| Work instructions |
Reproduce each line from the first in the data through the line that contains "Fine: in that" exactly; give nothing else. Put them in a Markdown table headed Count and Line text, one numbered row for each line that is not blank.

Start of Provided data

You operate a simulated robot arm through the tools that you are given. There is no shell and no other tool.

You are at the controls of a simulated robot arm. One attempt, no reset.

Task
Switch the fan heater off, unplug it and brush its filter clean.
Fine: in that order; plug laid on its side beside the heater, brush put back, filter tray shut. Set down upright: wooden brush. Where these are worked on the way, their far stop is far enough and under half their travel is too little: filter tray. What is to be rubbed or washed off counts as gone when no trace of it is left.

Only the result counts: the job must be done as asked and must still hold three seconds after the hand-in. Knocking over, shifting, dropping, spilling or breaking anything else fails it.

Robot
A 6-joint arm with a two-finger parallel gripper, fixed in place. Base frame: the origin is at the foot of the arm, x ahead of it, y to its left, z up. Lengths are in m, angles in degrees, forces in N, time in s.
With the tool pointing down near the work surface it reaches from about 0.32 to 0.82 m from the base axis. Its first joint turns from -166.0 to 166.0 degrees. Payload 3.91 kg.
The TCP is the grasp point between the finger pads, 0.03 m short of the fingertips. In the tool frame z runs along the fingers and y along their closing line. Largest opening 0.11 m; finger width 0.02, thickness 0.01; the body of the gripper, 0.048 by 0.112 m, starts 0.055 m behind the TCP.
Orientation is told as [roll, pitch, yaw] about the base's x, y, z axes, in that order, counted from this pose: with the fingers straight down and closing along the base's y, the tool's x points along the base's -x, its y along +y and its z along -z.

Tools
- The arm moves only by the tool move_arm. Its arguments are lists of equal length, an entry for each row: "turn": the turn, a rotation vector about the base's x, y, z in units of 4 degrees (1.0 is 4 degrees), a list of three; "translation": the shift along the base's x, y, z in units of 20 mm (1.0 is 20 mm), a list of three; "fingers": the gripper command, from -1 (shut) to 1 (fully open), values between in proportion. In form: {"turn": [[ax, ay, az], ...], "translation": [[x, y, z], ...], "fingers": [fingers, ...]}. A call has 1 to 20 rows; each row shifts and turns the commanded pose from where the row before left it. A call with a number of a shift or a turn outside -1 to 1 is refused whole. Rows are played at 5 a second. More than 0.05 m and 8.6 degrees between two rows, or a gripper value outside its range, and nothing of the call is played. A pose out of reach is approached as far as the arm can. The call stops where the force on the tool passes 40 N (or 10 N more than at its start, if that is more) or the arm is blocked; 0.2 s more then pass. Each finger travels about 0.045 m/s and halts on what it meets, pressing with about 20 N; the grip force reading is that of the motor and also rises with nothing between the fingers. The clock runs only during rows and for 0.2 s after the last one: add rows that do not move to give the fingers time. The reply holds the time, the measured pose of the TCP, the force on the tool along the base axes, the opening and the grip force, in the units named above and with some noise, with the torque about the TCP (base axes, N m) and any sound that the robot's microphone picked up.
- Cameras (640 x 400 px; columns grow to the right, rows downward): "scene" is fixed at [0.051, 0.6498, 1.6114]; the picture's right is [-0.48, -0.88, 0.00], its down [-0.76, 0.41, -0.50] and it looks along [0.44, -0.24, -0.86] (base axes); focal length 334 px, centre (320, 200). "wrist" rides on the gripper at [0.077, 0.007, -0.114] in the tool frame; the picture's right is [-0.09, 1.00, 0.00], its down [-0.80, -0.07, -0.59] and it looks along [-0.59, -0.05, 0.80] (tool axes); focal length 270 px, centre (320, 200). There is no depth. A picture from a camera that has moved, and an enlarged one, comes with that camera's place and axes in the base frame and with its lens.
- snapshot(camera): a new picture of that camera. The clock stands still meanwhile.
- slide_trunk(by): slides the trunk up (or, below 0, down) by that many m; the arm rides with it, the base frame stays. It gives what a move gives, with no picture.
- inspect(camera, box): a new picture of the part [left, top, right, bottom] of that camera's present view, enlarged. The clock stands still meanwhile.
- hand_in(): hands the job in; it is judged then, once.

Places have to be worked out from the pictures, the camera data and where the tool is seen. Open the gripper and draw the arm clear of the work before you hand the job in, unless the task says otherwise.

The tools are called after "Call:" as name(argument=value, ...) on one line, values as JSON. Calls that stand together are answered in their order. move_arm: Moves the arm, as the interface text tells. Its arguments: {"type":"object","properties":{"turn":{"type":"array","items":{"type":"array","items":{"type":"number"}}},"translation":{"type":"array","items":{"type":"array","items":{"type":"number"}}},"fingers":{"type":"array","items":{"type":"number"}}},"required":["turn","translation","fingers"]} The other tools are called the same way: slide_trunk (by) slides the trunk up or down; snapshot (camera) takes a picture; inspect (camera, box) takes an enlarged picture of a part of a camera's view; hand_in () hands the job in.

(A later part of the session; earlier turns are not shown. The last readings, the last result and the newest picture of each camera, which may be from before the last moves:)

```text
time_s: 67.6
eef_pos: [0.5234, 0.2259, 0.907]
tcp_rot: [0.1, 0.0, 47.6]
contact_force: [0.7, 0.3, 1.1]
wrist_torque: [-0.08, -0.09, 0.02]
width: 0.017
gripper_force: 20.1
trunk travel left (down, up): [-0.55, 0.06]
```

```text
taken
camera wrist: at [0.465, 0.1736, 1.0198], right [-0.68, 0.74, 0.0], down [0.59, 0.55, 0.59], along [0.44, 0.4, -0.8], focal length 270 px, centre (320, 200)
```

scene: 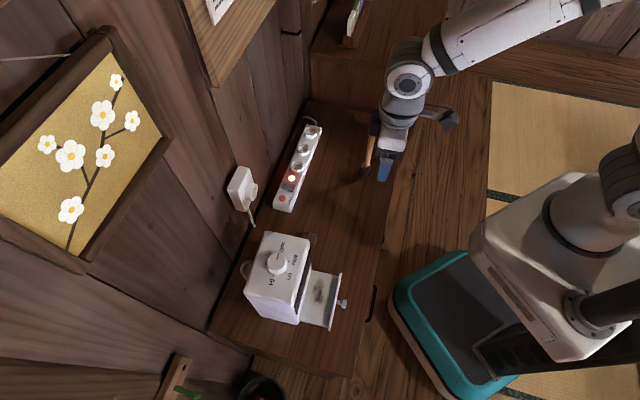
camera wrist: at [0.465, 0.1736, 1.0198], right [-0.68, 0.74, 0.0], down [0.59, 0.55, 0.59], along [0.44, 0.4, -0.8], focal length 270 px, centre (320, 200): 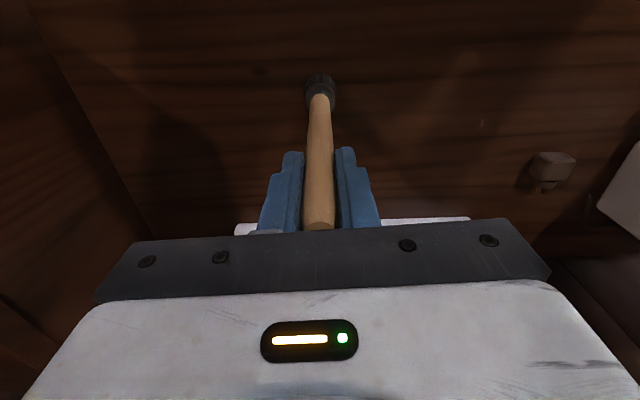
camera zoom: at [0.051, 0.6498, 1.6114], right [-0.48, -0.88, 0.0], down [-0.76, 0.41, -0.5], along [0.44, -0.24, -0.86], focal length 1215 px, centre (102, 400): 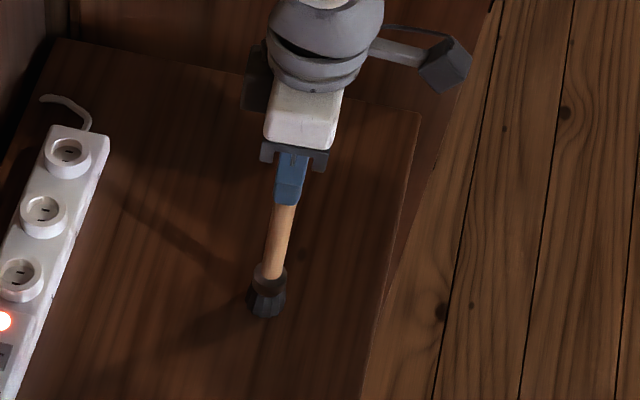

End of Provided data

| The output |
| Count | Line text |
|---|---|
| 1 | You operate a simulated robot arm through the tools that you are given. There is no shell and no other tool. |
| 2 | You are at the controls of a simulated robot arm. One attempt, no reset. |
| 3 | Task |
| 4 | Switch the fan heater off, unplug it and brush its filter clean. |
| 5 | Fine: in that order; plug laid on its side beside the heater, brush put back, filter tray shut. Set down upright: wooden brush. Where these are worked on the way, their far stop is far enough and under half their travel is too little: filter tray. What is to be rubbed or washed off counts as gone when no trace of it is left. |